I get asked about video game addiction fairly often. It typically comes as a loaded question filled with either a rationale as to why their kid plays a lot or filled with fear as to what the outcomes of playing games for hours a day will have on their child. However, since September of 2017, I have been asked specifically about Fortnite Battle Royale, as parents notice that there seems to be something unique about the experience of playing this particular game.

There are a few main issues that I want to address about Fortnite itself since it is a phenomenon like one the world has not experienced before. First, there are over 200 million registered players and counting. So, most children, in some way or the other, have exposure to the game. Even for the kids who do not play, they hear all about the running through fields, exploring caves and forests and eventually the killing. Players shoot each other and win only after 99 other players in each game have been killed. While it may not at first appear to be overly violent, the game has a rating of T (for Teen) meaning it’s not suitable for kids under the age of 13. 

Now that I have laid the fundamentals down about the game and it's rating, I want to share with you what I believe is the why behind kid's wanting (sometimes pleading) that they need to keep playing this game. The nature of having to kill other players in order to advance is a huge factor in what looks like addictive video game behavior. This can take hours and within those hours kids are missing out on doing other things like hanging out with real people in person or doing homework. There is also a disturbance of sleep since with increased video game use. Kids who are motivated to advance in Fortnite often play at night or sneak their gaming in when their parents have gone to bed. These lost hours of sleep add up and can have a significant impact on the developing brain as shown by a lack of concentration and irritability.

Further, although the game is technically free, I spend time every month with at least one kid and family talking about how much money they spent on Fortnite, such as for those catchy little dances. I have read some stats that say that upwards of 70% of Fortnite players buy items in the game... so parents beware. It is also "cross-platform" meaning that you can play it on multiple devices, convenient for kids to continue to live in this always on, always available world.

So, you still may be wondering what's the big deal about this game. What is the appeal? Well, let me list the appeal:

- it is colorful and action packed
- it encourages teamwork so being social on it with friends has a lot of perks
- every game is different so it keeps people coming back for more (aka the Vegas effect)

The social aspect of this game is what is actually on of my biggest concerns. Kids are now spending more time inside, in front of screens, "socializing" with their peers and strangers online.
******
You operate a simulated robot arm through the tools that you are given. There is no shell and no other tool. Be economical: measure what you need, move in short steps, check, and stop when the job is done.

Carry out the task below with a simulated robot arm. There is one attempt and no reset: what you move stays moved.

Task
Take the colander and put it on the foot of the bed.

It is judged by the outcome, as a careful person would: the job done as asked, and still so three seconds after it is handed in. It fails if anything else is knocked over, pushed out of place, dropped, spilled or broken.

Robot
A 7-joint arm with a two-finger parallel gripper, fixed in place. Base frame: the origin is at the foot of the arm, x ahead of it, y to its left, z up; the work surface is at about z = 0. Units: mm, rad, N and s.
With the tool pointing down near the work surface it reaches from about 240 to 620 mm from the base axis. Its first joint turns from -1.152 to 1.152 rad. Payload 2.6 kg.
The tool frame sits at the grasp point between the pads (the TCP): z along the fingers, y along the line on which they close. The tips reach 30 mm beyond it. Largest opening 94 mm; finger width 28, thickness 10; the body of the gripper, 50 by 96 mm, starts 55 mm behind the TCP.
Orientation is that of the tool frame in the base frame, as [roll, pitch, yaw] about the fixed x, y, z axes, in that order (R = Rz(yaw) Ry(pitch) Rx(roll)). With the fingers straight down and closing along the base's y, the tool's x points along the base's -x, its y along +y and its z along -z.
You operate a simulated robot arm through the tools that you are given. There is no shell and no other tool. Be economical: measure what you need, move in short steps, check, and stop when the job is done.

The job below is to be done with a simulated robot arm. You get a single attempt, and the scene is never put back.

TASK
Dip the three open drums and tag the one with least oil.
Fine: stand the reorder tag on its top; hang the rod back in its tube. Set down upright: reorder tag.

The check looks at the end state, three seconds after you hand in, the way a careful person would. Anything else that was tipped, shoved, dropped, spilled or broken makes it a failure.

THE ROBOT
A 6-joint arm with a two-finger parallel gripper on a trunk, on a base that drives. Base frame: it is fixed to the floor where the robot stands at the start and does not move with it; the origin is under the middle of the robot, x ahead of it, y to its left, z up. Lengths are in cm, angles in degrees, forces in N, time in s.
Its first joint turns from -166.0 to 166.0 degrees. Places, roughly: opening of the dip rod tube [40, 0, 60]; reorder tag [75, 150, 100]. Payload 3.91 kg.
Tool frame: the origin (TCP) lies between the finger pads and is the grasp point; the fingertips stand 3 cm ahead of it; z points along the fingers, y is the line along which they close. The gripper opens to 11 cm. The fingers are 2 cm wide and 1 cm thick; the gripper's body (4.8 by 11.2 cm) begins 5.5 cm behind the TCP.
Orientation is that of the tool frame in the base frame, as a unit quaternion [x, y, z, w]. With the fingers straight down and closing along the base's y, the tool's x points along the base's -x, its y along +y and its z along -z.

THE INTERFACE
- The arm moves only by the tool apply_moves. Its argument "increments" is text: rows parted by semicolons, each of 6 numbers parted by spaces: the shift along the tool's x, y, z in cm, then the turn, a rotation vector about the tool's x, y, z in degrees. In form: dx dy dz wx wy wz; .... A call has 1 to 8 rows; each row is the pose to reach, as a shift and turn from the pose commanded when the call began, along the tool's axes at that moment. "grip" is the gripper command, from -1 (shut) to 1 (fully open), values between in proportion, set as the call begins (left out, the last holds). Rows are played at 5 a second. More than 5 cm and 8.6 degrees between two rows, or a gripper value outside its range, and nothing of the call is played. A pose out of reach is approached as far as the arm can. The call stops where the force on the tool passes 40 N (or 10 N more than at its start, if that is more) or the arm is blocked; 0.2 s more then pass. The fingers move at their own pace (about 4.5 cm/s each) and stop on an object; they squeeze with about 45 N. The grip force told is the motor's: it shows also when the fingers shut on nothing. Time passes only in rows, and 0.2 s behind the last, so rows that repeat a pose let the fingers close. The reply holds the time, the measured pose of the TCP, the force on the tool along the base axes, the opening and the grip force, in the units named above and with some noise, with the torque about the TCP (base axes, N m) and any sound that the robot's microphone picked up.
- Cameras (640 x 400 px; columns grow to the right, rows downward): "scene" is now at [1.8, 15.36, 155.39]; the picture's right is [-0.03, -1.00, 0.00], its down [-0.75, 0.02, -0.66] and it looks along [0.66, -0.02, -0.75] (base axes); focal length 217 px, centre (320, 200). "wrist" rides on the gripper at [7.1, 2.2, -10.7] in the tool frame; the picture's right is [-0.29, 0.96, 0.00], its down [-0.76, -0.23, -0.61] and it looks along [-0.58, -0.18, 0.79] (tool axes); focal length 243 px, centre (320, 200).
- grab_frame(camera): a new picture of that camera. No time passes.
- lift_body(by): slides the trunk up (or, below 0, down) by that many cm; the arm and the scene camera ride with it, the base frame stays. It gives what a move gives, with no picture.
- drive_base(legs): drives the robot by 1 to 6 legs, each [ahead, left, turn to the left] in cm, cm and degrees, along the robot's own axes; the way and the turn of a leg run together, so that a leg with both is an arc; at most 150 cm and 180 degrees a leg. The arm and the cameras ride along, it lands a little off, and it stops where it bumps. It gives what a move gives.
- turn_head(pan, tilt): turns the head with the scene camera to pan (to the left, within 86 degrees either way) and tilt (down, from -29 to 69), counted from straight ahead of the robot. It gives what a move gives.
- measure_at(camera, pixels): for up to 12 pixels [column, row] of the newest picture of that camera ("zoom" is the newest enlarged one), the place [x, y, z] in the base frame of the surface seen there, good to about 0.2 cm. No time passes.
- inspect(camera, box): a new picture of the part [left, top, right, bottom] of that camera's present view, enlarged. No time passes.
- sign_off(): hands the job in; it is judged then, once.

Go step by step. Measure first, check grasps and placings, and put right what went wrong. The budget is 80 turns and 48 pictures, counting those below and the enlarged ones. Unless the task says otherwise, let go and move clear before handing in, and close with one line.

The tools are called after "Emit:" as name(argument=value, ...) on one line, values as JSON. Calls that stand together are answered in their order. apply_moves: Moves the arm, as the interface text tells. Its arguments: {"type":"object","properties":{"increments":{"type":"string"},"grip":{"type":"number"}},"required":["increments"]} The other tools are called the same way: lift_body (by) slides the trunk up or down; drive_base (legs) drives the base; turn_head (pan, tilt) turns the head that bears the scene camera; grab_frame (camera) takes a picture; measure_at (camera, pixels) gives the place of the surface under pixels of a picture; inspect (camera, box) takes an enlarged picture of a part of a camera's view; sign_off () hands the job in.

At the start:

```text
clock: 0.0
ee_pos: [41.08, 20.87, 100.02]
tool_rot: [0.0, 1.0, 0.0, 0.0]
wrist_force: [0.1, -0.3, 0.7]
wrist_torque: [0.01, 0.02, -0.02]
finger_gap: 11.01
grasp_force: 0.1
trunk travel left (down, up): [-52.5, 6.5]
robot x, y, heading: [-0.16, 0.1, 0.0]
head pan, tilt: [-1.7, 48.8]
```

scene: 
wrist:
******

The research is consistently showing us that kids need to be outside with their friends. They still need to be running, climbing and making their own real forts. The rates of depression and anxiety among children is alarming and staying indoors playing video games for hours on end is certainly not helpful.

So, what's my bottom line on Fortnite and other video games? I think that with strict time limits and boundaries it can be a part of many kid's childhoods. I certainly remember playing Atari when I was younger and loving it. However, I didn't need strict restrictions then because I wasn't addicted or even compelled to play for that long. The graphics weren't all that great, it was fun for a short while and then I moved on. I didn't connect with friends over chats on gaming devices and therefore if I wanted social interaction I had to go outside and get it.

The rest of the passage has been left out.